Written request: Keep the selected text going from its last sentence.

Selected text:
((
Critique of Green Anarchy
by Dave Contradiction

In this essay I aim to critique certain green anarchist perspectives, using the “What is Green Anarchy”(1) essay from Green Anarchy(#17) magazine as a starting point. It is clear from the beginning of the essay that there are many ways to describe what green anarchists are against: “domestication, patriarchy, division of labor, technology, production, representation, alienation, objectification, control, the destruction of life, etc.” And certainly I can look at this list and get a good image in my head of something menacing, something nightmarish. And I would argue that this is exactly what is intended. If these are the hallmarks of civilization, shouldn’t we all agree that civilization is certainly out there, is certainly rather dull and dreary, and may even want to kill us? Wouldn’t you oppose a “death-culture” that is “destructive of life”? If I was a green anarchist I could undoubtedly feel a sense of moral outrage against this “death-culture,” against civilization. But “morality” too should undoubtedly go on that laundry list. Green anarchists are not interested in morality. It is only their approach that is moral. Civilization is bad because it is out to destroy life. But what is civilization? “Green anarchists tend to view civilization as the logic, institutions, and physical apparatus of domestication, control, and domination.” More bad words! Green anarchists want to “destroy all the institutions and physical manifestations of this nightmare.” Civilization is a spectre that haunts the minds of those who oppose it, a “death-culture” manifesting itself in the world of the living. In the essay, civilization appears as a “logic,” a “notion,” and a “world-view” for a reason. Green Anarchy endows this “logic” with incredible powers, not because it is trying to be poetic, but because their critique of ideology, itself a spectre of a critique, flies right back in their faces.

Ideology as Coherence

“Anarchism,” we are told, “has become too systematic, fixed, and ideological – everything anarchy is not.” So anarchism is to be rejected in the name of “anarchy,” which is “a formless, fluid, organic, experience embracing multifaceted visions of liberation, both personal and collective, and always open.” If I replace my fixed ideal with a formless ideal or the ideal of formlessness, have I exorcized the beast of ideology? Anarchism is an ideology, but primitivism is “simply an anthropological, intellectual, and experiential examination of the origins of civilization and the circumstances that led to this nightmare we currently inhabit.” Anarchism is fixed and ideological, primitivism “simply . . . an examination.” Why? Because it sounds better. If, perhaps like many in the green anarchist milieu, you have read some Derrick Jensen but John Zerzan is far too academic in tone to bother with, you might find it easy to equate primitivism with a critique of civilization that is rather formless yet informative, “simply an anthropological, intellectual, and experiential examination.” Anarchy and primitivism are not theories detached from reality; they are an “experience” and “experiential.” Anarchy is an experience that embraces things! If you want to embrace and experience things, steer clear of the anarchism of the old white men and their western ideas! For green anarchists, “ideology” and “the left” are merely ideas that we “need to get beyond.” How or why these things are produced by the current social order is not of interest to them. An approach rooted in opposition to the social relations imposed by capital and state may not “get beyond” ideology, but such an approach can at least make a coherent and practical critique of it. Green Anarchystarts from the logics and worldviews of the civilized vs. the uncivilized, and proceeds from there to reject the idea of ideology. It only follows that if we free ourselves from our civilized urges and inhibitions, we can become feral beings and bring down civilization.

Technology as Monster(2)
))
Data:
((
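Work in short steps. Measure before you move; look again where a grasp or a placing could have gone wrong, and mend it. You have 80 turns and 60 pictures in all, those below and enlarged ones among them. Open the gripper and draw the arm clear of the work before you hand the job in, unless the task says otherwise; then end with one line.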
))
Exercise output:
Most green anarchists “reject technology completely.” Technology “is not neutral.” Most green anarchists “reject science as a method of understanding the world.” “Science is not neutral.” Now, of course these things are not neutral if we are talking about specific technologies and scientific practices, but does this imply that science or technology as a whole is either good or bad? Green anarchists are hoping that it does. And they have many arguments to use against those who say that science and technology are good. “The values and goals of those who produce and control technology are always embedded within it,” states the essay. This is an interesting idea, but I am wondering what I am supposed to be learning from it, in accordance with “the values and goals of those” that produced this essay. Is it that the use of certain techniques may imply certain values or goals, or is it that technology literally has values and goals, now that we have embedded them in it (original sin)? Green Anarchy writes that the technological system “seems to have an existence independent from the humans who created it.” So perhaps I have underestimated them. Perhaps it only seems this way. But then at the end of the same paragraph, we learn that “the ideal for which the technological system strives is the mechanization of everything it encounters.” How does the technological system strive for this if it only seems to have an independent existence? Now perhaps I am being unfair. We often imbue abstractions with human qualities without actually meaning that they literally have these qualities. But I am not even claiming that green anarchists think that the technological system strives for things, only that this is the only way that they can describe it. The contradiction is that if they described technology as any less than a monster, they would open the gates for a critical appraisal of technology that is not a simple and complete rejection. Thus, technology is defined as “a complex system involving division of labor, resource extraction, and exploitation for the benefit of those who implement its process.” A fittingly monstrousdefinition.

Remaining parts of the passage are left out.